== Problem statement ==
Determine how many lines in these records hold "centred". Only the number is wanted.

== Rows from a dataset of robot sessions ==
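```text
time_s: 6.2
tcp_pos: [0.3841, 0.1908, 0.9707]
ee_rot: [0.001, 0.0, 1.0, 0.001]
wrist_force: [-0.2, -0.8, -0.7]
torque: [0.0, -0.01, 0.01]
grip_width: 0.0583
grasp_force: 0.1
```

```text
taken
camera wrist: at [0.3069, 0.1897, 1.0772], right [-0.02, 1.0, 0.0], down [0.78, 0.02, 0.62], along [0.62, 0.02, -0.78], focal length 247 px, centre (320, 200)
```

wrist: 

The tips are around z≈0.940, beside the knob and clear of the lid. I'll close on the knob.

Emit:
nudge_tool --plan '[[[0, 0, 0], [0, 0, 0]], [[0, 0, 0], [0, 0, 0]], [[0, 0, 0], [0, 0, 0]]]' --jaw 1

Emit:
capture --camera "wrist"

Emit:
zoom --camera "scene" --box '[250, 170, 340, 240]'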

==

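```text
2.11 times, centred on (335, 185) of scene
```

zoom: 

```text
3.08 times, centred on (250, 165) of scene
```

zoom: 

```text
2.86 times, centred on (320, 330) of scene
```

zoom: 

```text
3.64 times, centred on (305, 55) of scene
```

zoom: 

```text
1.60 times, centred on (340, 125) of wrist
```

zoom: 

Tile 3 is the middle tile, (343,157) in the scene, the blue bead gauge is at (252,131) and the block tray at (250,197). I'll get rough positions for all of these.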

* * *

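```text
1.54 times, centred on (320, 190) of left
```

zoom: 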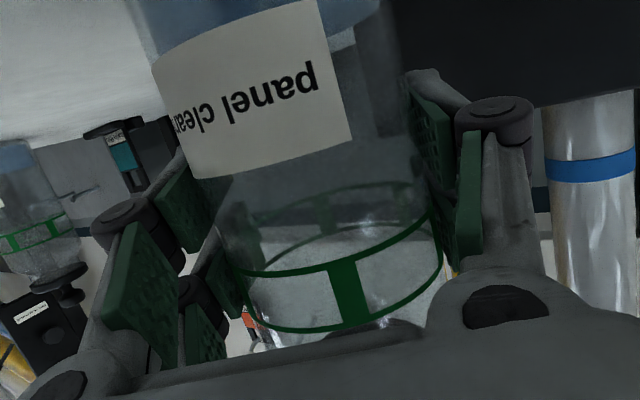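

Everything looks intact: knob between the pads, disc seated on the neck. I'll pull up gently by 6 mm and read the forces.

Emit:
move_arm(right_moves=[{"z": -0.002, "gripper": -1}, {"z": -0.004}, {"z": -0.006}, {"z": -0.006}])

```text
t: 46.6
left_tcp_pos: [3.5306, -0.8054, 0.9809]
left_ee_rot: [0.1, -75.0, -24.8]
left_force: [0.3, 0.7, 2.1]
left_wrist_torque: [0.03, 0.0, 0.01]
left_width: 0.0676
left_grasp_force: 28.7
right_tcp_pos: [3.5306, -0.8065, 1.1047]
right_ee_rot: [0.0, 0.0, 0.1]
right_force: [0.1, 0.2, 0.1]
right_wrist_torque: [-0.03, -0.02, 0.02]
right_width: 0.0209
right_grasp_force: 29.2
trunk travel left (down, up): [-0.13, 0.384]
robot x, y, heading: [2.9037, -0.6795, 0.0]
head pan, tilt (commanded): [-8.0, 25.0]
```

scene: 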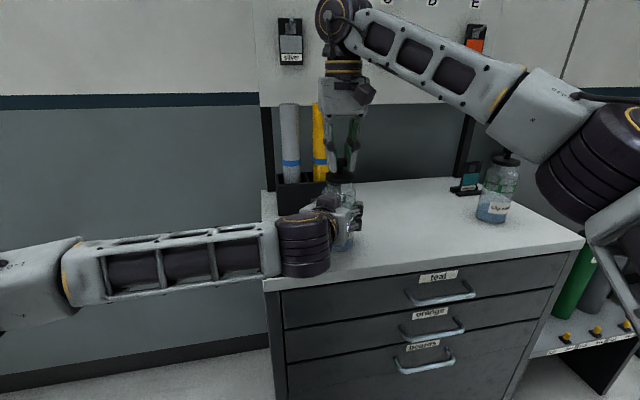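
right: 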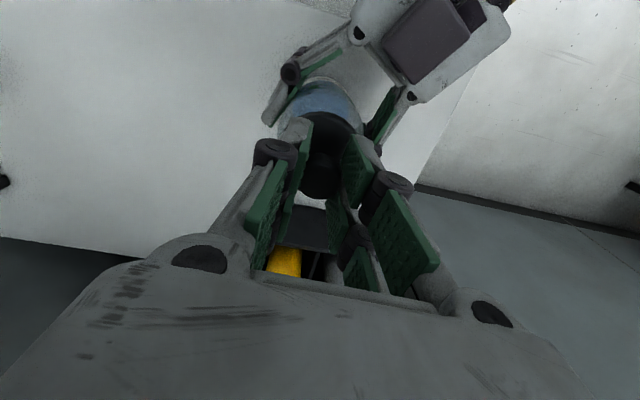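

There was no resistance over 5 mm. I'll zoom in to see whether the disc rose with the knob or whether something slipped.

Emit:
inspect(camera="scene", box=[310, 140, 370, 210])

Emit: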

== Output for this task ==
6